ARTICLE —
>> BEGIN
This book examines the ways in which Westerners create families through private, market processes. Michele Bratcher Goodwin and a group of contributing experts explore how financial interests, aesthetic preferences, pop culture, children's needs, race, class, sex, religion, and social customs influence who benefits from and who is hurt by the law and economics of baby markets.

Baby Markets Summary

Baby Markets: Money and the New Politics of Creating Families by Michele Bratcher Goodwin (University of Minnesota)

Creating families can no longer be described by heterosexual reproduction in the intimacy of a couple's home and the privacy of their bedroom. To the contrary, babies can be brought into families through complex matrixes involving lawyers, coordinators, surrogates, 'brokers', donors, sellers, endocrinologists, and without any traditional forms of intimacy. In direct response to the need and desire to parent, men, women, and couples - gay and straight - have turned to viable, alternative means: baby markets. This book examines the ways in which Westerners create families through private, market processes. From homosexual couples skirting Mother Nature by going to the assisted reproductive realm and buying the sperm or ova that will complete the reproductive process, to Americans travelling abroad to acquire children in China, Korea, or Ethiopia, market dynamics influence how babies and toddlers come into Western families. Michele Goodwin and a group of contributing experts explore how financial interests, aesthetic preferences, pop culture, children's needs, race, class, sex, religion, and social customs influences the law and economics of baby markets.
>> END
Write out the whole article again, unchanged.

DATA SEGMENT —
>> BEGIN
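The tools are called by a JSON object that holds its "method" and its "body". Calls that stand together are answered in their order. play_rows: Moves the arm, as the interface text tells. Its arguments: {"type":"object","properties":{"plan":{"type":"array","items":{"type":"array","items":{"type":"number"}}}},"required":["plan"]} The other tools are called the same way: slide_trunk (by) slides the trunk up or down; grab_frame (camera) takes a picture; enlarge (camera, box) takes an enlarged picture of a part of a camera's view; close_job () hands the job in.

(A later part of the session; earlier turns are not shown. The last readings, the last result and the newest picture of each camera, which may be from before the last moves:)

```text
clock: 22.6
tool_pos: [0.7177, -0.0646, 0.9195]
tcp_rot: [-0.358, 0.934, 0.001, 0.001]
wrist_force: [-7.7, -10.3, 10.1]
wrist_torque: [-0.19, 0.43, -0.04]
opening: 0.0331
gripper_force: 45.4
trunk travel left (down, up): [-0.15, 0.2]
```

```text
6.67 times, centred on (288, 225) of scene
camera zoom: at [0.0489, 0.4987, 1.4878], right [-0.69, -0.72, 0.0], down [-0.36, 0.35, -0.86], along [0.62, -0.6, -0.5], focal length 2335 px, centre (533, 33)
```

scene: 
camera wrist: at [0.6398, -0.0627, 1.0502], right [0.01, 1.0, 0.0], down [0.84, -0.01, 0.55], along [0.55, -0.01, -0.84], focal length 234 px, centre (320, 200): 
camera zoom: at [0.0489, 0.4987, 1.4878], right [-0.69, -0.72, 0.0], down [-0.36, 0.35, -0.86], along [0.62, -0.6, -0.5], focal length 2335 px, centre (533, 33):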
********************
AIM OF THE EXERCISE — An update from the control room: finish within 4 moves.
>> END
CORRECT RESPONSE —
This book examines the ways in which Westerners create families through private, market processes. Michele Bratcher Goodwin and a group of contributing experts explore how financial interests, aesthetic preferences, pop culture, children's needs, race, class, sex, religion, and social customs influence who benefits from and who is hurt by the law and economics of baby markets.

Baby Markets Summary

Baby Markets: Money and the New Politics of Creating Families by Michele Bratcher Goodwin (University of Minnesota)

Creating families can no longer be described by heterosexual reproduction in the intimacy of a couple's home and the privacy of their bedroom. To the contrary, babies can be brought into families through complex matrixes involving lawyers, coordinators, surrogates, 'brokers', donors, sellers, endocrinologists, and without any traditional forms of intimacy. In direct response to the need and desire to parent, men, women, and couples - gay and straight - have turned to viable, alternative means: baby markets. This book examines the ways in which Westerners create families through private, market processes. From homosexual couples skirting Mother Nature by going to the assisted reproductive realm and buying the sperm or ova that will complete the reproductive process, to Americans travelling abroad to acquire children in China, Korea, or Ethiopia, market dynamics influence how babies and toddlers come into Western families. Michele Goodwin and a group of contributing experts explore how financial interests, aesthetic preferences, pop culture, children's needs, race, class, sex, religion, and social customs influences the law and economics of baby markets.